* Begin *
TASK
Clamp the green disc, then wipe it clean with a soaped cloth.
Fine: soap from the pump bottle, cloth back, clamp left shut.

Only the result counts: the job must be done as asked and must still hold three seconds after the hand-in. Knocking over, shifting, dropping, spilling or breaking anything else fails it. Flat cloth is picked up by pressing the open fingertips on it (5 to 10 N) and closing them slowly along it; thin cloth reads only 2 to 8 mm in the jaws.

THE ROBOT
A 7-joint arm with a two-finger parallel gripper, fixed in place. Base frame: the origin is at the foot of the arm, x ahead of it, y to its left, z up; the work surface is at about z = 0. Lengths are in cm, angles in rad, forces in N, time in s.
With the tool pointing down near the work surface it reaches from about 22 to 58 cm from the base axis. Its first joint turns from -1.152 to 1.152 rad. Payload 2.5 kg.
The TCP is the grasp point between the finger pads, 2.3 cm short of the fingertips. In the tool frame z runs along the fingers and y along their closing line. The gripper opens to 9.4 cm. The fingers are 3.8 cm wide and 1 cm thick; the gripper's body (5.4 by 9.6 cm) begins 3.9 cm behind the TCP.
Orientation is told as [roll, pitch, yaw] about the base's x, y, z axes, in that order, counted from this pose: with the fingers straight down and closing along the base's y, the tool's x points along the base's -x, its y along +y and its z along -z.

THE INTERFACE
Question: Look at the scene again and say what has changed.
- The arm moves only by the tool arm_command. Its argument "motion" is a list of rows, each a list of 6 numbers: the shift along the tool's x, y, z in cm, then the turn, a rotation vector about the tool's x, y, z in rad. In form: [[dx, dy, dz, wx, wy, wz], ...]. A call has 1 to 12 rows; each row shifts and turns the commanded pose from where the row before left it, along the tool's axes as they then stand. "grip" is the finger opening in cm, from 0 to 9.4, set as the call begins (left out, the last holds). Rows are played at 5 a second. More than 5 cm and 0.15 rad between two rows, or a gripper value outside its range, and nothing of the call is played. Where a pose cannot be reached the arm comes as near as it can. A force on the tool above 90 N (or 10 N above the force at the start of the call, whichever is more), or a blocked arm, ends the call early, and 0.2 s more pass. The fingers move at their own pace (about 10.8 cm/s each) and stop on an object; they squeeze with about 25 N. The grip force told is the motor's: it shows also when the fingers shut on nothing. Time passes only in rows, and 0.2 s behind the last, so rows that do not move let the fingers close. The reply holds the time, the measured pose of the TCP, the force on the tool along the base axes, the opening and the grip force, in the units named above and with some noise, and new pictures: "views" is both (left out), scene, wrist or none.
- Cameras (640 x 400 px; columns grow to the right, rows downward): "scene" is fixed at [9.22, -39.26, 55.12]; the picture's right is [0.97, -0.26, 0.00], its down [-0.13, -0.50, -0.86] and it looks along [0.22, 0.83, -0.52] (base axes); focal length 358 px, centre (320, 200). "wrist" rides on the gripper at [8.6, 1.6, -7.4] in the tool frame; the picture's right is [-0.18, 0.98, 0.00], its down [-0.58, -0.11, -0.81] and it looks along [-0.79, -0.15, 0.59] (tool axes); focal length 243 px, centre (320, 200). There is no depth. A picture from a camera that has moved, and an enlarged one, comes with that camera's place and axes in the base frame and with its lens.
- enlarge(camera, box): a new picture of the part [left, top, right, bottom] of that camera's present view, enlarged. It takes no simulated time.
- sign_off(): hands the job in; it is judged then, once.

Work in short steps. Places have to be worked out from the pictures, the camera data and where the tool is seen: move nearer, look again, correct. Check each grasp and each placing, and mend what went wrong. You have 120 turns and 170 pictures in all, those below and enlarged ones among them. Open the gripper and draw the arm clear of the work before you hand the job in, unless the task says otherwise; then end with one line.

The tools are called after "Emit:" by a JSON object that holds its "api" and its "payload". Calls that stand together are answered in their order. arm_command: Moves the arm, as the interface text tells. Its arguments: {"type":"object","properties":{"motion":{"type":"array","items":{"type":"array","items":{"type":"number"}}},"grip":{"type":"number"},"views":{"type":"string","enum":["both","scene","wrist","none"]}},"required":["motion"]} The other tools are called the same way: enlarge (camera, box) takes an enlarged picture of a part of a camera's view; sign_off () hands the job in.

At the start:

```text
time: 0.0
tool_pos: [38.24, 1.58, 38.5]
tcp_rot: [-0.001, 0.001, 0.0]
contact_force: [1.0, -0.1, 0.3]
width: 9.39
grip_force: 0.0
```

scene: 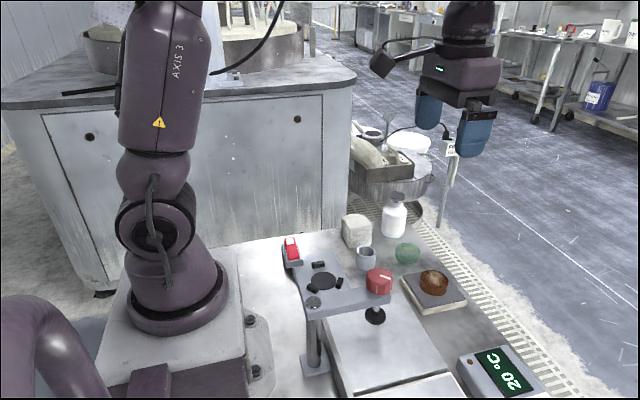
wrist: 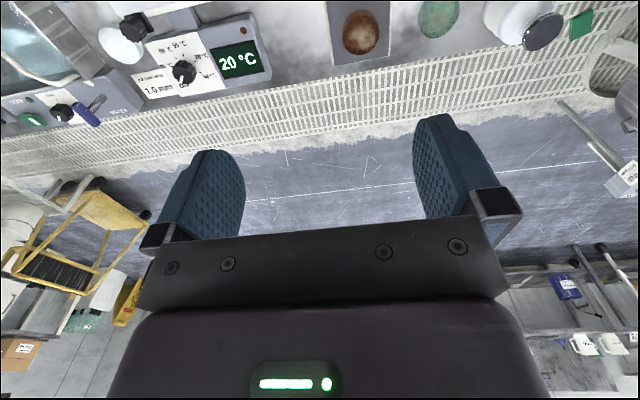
* End *
Without the pictures, output the full listing exactly as it stands. The answer is a JSON array that holds each line as a string and skips blank lines.

[
  "TASK",
  "Clamp the green disc, then wipe it clean with a soaped cloth.",
  "Fine: soap from the pump bottle, cloth back, clamp left shut.",
  "Only the result counts: the job must be done as asked and must still hold three seconds after the hand-in. Knocking over, shifting, dropping, spilling or breaking anything else fails it. Flat cloth is picked up by pressing the open fingertips on it (5 to 10 N) and closing them slowly along it; thin cloth reads only 2 to 8 mm in the jaws.",
  "THE ROBOT",
  "A 7-joint arm with a two-finger parallel gripper, fixed in place. Base frame: the origin is at the foot of the arm, x ahead of it, y to its left, z up; the work surface is at about z = 0. Lengths are in cm, angles in rad, forces in N, time in s.",
  "With the tool pointing down near the work surface it reaches from about 22 to 58 cm from the base axis. Its first joint turns from -1.152 to 1.152 rad. Payload 2.5 kg.",
  "The TCP is the grasp point between the finger pads, 2.3 cm short of the fingertips. In the tool frame z runs along the fingers and y along their closing line. The gripper opens to 9.4 cm. The fingers are 3.8 cm wide and 1 cm thick; the gripper's body (5.4 by 9.6 cm) begins 3.9 cm behind the TCP.",
  "Orientation is told as [roll, pitch, yaw] about the base's x, y, z axes, in that order, counted from this pose: with the fingers straight down and closing along the base's y, the tool's x points along the base's -x, its y along +y and its z along -z.",
  "THE INTERFACE",
  "Question: Look at the scene again and say what has changed.",
  "- The arm moves only by the tool arm_command. Its argument \"motion\" is a list of rows, each a list of 6 numbers: the shift along the tool's x, y, z in cm, then the turn, a rotation vector about the tool's x, y, z in rad. In form: [[dx, dy, dz, wx, wy, wz], ...]. A call has 1 to 12 rows; each row shifts and turns the commanded pose from where the row before left it, along the tool's axes as they then stand. \"grip\" is the finger opening in cm, from 0 to 9.4, set as the call begins (left out, the last holds). Rows are played at 5 a second. More than 5 cm and 0.15 rad between two rows, or a gripper value outside its range, and nothing of the call is played. Where a pose cannot be reached the arm comes as near as it can. A force on the tool above 90 N (or 10 N above the force at the start of the call, whichever is more), or a blocked arm, ends the call early, and 0.2 s more pass. The fingers move at their own pace (about 10.8 cm/s each) and stop on an object; they squeeze with about 25 N. The grip force told is the motor's: it shows also when the fingers shut on nothing. Time passes only in rows, and 0.2 s behind the last, so rows that do not move let the fingers close. The reply holds the time, the measured pose of the TCP, the force on the tool along the base axes, the opening and the grip force, in the units named above and with some noise, and new pictures: \"views\" is both (left out), scene, wrist or none.",
  "- Cameras (640 x 400 px; columns grow to the right, rows downward): \"scene\" is fixed at [9.22, -39.26, 55.12]; the picture's right is [0.97, -0.26, 0.00], its down [-0.13, -0.50, -0.86] and it looks along [0.22, 0.83, -0.52] (base axes); focal length 358 px, centre (320, 200). \"wrist\" rides on the gripper at [8.6, 1.6, -7.4] in the tool frame; the picture's right is [-0.18, 0.98, 0.00], its down [-0.58, -0.11, -0.81] and it looks along [-0.79, -0.15, 0.59] (tool axes); focal length 243 px, centre (320, 200). There is no depth. A picture from a camera that has moved, and an enlarged one, comes with that camera's place and axes in the base frame and with its lens.",
  "- enlarge(camera, box): a new picture of the part [left, top, right, bottom] of that camera's present view, enlarged. It takes no simulated time.",
  "- sign_off(): hands the job in; it is judged then, once.",
  "Work in short steps. Places have to be worked out from the pictures, the camera data and where the tool is seen: move nearer, look again, correct. Check each grasp and each placing, and mend what went wrong. You have 120 turns and 170 pictures in all, those below and enlarged ones among them. Open the gripper and draw the arm clear of the work before you hand the job in, unless the task says otherwise; then end with one line.",
  "The tools are called after \"Emit:\" by a JSON object that holds its \"api\" and its \"payload\". Calls that stand together are answered in their order. arm_command: Moves the arm, as the interface text tells. Its arguments: {\"type\":\"object\",\"properties\":{\"motion\":{\"type\":\"array\",\"items\":{\"type\":\"array\",\"items\":{\"type\":\"number\"}}},\"grip\":{\"type\":\"number\"},\"views\":{\"type\":\"string\",\"enum\":[\"both\",\"scene\",\"wrist\",\"none\"]}},\"required\":[\"motion\"]} The other tools are called the same way: enlarge (camera, box) takes an enlarged picture of a part of a camera's view; sign_off () hands the job in.",
  "At the start:",
  "```text",
  "time: 0.0",
  "tool_pos: [38.24, 1.58, 38.5]",
  "tcp_rot: [-0.001, 0.001, 0.0]",
  "contact_force: [1.0, -0.1, 0.3]",
  "width: 9.39",
  "grip_force: 0.0",
  "```",
  "scene: ",
  "wrist: "
]